**Data lines**

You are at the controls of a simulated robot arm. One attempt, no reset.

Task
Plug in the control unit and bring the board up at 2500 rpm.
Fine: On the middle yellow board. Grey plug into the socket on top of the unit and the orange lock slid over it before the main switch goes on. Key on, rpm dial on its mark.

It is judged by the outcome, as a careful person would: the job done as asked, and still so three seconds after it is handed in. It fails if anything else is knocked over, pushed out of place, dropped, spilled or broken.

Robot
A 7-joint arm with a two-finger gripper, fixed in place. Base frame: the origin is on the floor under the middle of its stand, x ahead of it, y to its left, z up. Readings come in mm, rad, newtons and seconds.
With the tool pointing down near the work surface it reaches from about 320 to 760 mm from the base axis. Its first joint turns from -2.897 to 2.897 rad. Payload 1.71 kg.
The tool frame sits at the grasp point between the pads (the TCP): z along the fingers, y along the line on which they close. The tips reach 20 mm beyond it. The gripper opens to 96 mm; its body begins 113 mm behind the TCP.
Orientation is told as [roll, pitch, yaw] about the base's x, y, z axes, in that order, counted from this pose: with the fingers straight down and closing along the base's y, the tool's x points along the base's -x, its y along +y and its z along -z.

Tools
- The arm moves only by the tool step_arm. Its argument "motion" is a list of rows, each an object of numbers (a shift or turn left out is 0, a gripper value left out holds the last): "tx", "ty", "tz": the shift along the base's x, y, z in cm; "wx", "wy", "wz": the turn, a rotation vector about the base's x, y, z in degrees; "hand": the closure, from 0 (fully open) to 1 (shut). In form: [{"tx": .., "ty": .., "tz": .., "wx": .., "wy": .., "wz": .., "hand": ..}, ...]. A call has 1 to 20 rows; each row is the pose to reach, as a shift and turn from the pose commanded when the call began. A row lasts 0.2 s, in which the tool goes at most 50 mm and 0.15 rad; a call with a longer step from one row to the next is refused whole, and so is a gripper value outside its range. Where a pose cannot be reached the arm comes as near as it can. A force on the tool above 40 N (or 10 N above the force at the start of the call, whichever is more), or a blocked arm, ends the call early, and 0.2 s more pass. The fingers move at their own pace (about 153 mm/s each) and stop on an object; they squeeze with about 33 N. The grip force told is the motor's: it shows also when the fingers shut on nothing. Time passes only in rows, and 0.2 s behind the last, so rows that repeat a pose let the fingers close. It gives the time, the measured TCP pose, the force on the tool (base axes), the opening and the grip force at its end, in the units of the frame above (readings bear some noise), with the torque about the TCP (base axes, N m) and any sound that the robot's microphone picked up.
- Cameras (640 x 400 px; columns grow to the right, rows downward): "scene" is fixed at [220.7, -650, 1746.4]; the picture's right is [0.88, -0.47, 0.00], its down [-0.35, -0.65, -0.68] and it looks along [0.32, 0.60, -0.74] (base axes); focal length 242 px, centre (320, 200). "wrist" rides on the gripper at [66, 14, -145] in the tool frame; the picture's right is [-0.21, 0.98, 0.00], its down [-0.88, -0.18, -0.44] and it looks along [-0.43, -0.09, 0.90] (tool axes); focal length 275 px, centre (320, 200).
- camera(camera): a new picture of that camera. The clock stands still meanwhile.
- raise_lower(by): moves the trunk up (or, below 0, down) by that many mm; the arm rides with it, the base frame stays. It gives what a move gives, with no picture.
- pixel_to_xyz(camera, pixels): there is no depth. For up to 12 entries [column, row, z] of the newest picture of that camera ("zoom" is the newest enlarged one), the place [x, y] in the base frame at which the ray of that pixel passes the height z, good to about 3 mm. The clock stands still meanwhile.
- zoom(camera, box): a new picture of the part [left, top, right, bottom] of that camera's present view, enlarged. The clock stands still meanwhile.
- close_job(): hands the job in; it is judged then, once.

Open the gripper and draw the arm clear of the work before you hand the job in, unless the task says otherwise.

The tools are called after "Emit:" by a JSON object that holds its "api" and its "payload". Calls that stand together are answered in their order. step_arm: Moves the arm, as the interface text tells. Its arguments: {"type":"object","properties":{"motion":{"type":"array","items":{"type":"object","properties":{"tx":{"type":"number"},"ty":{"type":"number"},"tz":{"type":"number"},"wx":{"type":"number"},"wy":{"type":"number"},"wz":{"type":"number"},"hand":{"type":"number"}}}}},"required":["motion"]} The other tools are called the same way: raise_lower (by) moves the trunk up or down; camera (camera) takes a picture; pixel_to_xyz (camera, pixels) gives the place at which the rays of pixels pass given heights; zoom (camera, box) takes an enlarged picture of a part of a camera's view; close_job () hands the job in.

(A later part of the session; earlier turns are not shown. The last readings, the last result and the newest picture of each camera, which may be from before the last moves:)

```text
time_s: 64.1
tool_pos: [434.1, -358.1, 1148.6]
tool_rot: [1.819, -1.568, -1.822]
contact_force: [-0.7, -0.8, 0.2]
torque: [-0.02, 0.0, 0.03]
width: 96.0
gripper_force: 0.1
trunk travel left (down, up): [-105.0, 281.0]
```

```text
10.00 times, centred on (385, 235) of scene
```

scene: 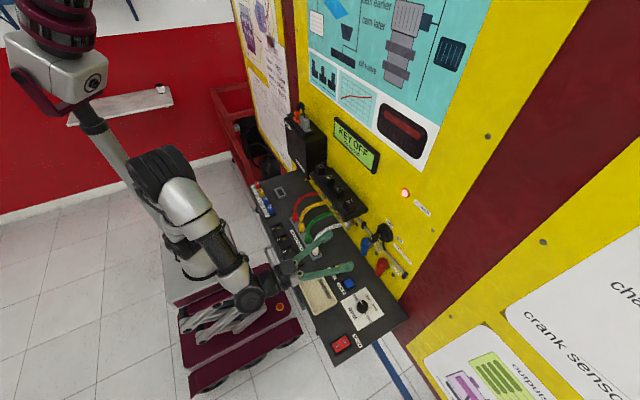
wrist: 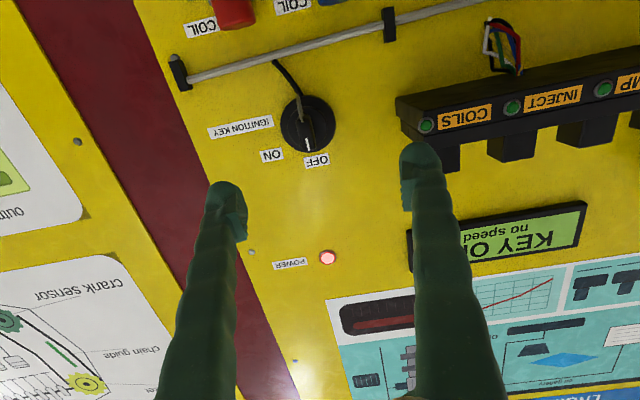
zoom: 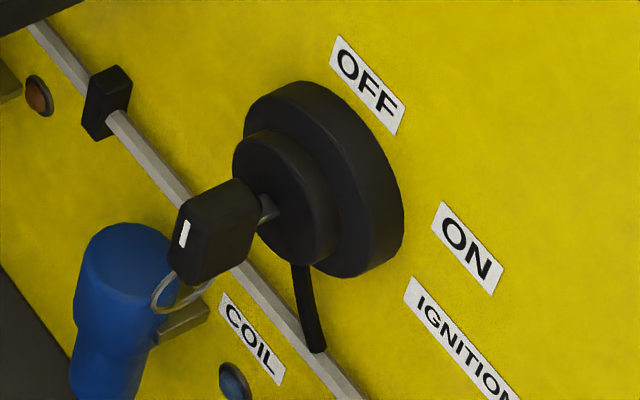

**Task 1**
From the listing above, output exactly the run of lines that starts with the line containing "Fine: On the" and ends with the line containing "With the tool".

**Text block**

The stop-start nature of the season continues – with just enough rain for most to
keep hanging in there, but much more is required. I’m sure most of you would like a good solid rainy day. Fortunately production seems to have been good up until recently. Maize crops are generally doing well this year, with a fair bit of it likely to be going in to the stack then straight out again.


Most of you have done your lepto vaccinating by now. If you haven’t, please
contact us to organize it as soon as possible.

Facial Eczema

Spore counts haven’t been high so far  however with a recent dribble of rain this can change very quickly, watch this space…

For weekly updated Spore Counts, speak with one of our helpful clinic staff, or  visit  https://www.gribblesvets.co.nz/index.php/14-facial-eczema/602-2019-facial-eczema-reports

Alternatively we can perform Pasture/Fecal spore counts in clinic, call for details.

**Task 2**
Write the next part of the text block, the one that starts with "The stop-start nature".

**Written reply 1**
Fine: On the middle yellow board. Grey plug into the socket on top of the unit and the orange lock slid over it before the main switch goes on. Key on, rpm dial on its mark.

It is judged by the outcome, as a careful person would: the job done as asked, and still so three seconds after it is handed in. It fails if anything else is knocked over, pushed out of place, dropped, spilled or broken.

Robot
A 7-joint arm with a two-finger gripper, fixed in place. Base frame: the origin is on the floor under the middle of its stand, x ahead of it, y to its left, z up. Readings come in mm, rad, newtons and seconds.
With the tool pointing down near the work surface it reaches from about 320 to 760 mm from the base axis. Its first joint turns from -2.897 to 2.897 rad. Payload 1.71 kg.

**Written reply 2**
Update On Blanket Dry Cow Therapy

NZVA position statement :

“NZVA recognizes DCT in non-infected cows is no longer appropriate in an era of effective alternatives such as internal teat sealants (ITS) and improved management practices.

By 2020, DCT (Dry Cow Therapy) will only be used in the treatment of existing intramammary infections. The NZVA and DCV are committed to working with industry partners to develop the significant programme of work required to support this goal through education, surveillance, research, development and innovation.”

As present there is no planned legal enforcement of selective dry cow therapy in NZ dairy cows. But I strongly believe that the veterinary and farming communities should embrace these changes and do what we can to safeguard our futures,by reducing the amount of antibiotic contribution to antimicrobial resistance and maintaining lucrative overseas markets.

Recently proposed cut points to distinguish a herd with high or low prevalence of mastitis – (DCV Roadshow)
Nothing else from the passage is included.